Chaos theory implies that there are things we can never know. The mathematics in which I had placed so much faith to give me complete knowledge has revealed the opposite. But it is not entirely hopeless. Many times the equations are not sensitive to small changes and hence give me access to predictions about the future. After all, this is how we landed a spaceship on a passing comet. Not only that: as Bob May’s work illustrates, the mathematics can even help me to know when I can’t know.

But a discovery at the end of the twentieth century even questions Laplace’s basic tenet of the theoretical predictability of the future. In the early 1990s a PhD student by the name of Zhihong Xia proved that there is a way to configure five planets such that when you let them go, the combined gravitational pull causes one of the planets to fly off and reach an infinite speed in a finite amount of time. No planets collide, but still the equations have built into them this catastrophic outcome for the residents of the unlucky planet. The equations are unable to make any prediction of what happens beyond this point in time.

Xia’s discovery is a fundamental challenge to Laplace’s view that Newton’s equations imply that we can know the future if we have complete knowledge of the present, because there is no prediction even within Newton’s equations for what happens next for that unlucky planet once it hits infinite speed. The theory hits a singularity at this point, beyond which prediction makes no sense. As we shall see in later Edges, considerations of relativity will limit the physical realization of this singularity since the unlucky planet will eventually hit the cosmic speed limit of the speed of light, at which point Newton’s theory is revealed to be an approximation of reality. But it nevertheless reveals that equations aren’t enough to know the future.

It is striking to listen to Laplace on his deathbed. As he sees his own singularity heading towards him with only a finite amount of time to go, he too admits: ‘What we know is little, and what we are ignorant of is immense.’ The twentieth century revealed that, even if we know a lot, our ignorance will remain immense.

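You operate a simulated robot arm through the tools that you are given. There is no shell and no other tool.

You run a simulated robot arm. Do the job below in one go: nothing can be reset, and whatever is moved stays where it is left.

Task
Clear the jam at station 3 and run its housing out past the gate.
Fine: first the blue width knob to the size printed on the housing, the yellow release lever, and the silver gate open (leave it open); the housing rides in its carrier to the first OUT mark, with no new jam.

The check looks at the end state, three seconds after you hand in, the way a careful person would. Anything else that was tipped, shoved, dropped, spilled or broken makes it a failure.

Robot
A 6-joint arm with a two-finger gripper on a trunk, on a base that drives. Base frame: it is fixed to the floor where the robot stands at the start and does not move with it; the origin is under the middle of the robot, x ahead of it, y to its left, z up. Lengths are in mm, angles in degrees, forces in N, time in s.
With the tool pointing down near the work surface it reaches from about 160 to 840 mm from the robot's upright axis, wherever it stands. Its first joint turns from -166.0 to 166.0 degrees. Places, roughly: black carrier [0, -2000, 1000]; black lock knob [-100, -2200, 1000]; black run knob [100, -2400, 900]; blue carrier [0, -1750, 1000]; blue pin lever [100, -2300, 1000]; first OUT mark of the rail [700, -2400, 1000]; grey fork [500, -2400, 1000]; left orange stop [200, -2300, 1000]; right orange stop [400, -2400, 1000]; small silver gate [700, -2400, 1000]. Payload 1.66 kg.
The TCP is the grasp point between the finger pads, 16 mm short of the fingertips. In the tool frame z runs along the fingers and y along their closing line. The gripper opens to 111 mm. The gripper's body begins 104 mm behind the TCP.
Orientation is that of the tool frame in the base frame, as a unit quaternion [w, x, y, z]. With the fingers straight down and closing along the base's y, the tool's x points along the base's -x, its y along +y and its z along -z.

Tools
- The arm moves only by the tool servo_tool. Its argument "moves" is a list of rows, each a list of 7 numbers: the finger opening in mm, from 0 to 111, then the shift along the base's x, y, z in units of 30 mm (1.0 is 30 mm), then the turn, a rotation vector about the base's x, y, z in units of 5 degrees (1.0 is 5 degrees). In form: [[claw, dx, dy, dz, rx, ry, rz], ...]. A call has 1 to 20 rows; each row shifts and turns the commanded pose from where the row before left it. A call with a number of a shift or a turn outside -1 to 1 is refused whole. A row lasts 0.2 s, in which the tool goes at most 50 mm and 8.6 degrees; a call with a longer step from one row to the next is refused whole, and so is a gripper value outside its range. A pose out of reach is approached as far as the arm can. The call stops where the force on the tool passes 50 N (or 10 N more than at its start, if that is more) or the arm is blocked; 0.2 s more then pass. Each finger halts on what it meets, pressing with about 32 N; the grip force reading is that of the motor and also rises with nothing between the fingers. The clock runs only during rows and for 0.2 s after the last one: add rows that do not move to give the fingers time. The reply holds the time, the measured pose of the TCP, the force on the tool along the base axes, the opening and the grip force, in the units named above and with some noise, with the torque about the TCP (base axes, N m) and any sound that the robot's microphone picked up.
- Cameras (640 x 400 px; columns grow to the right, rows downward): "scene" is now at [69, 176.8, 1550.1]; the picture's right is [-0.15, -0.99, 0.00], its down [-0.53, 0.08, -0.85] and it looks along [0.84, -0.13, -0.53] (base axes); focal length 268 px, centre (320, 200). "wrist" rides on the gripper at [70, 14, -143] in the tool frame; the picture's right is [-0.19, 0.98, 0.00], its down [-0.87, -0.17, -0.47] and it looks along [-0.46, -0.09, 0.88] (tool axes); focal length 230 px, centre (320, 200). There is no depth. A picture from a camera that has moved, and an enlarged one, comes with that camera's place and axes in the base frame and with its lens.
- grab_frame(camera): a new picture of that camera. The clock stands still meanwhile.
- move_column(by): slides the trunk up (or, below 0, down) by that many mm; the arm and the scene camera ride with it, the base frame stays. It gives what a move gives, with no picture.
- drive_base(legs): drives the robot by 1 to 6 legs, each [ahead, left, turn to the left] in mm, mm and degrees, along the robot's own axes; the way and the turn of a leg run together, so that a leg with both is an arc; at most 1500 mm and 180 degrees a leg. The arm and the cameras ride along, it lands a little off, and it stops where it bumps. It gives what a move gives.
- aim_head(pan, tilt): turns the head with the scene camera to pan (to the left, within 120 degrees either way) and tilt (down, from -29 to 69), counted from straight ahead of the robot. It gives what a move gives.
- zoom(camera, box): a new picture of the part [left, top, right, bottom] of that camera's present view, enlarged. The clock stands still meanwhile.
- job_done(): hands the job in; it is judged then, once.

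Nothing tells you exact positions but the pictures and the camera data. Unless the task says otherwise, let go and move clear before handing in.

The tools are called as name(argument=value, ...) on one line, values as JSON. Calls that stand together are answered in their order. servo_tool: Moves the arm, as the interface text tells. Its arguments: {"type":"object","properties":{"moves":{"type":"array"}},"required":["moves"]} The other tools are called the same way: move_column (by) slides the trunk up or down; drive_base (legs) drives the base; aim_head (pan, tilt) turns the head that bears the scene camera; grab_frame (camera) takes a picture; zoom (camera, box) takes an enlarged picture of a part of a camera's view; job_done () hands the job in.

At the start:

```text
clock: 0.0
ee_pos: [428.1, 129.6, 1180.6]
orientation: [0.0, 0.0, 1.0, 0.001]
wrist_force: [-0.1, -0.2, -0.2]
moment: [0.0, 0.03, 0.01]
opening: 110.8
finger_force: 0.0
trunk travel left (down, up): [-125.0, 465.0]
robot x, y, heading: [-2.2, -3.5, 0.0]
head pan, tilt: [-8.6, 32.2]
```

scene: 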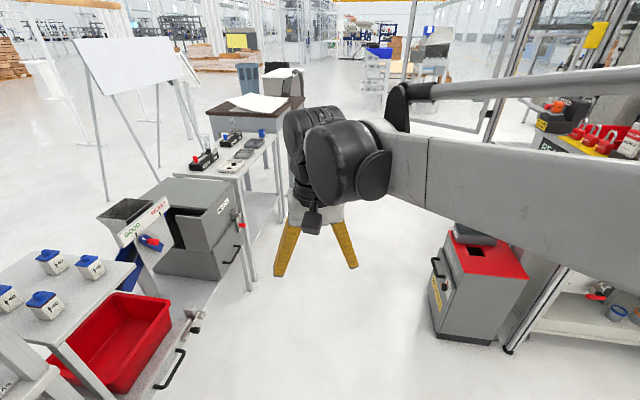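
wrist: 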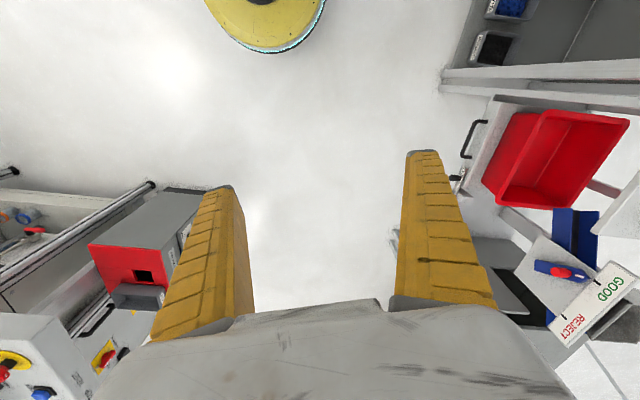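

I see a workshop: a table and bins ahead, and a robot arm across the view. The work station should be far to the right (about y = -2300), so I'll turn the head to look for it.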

But it turns out that it is isn’t just the outward behaviour of planets and dice that is unknowable. Probing deep inside my casino dice reveals another challenge to Laplace’s belief in a clockwork deterministic universe. When scientists started to look inside the dice to understand what it is made of, they discovered that knowing the position and the movement of the particles that make up the dice may not even be theoretically possible. As I shall discover in the next two Edges, there might indeed be a game of dice at work that controls the behaviour of the very particles that make up my red Las Vegas cube.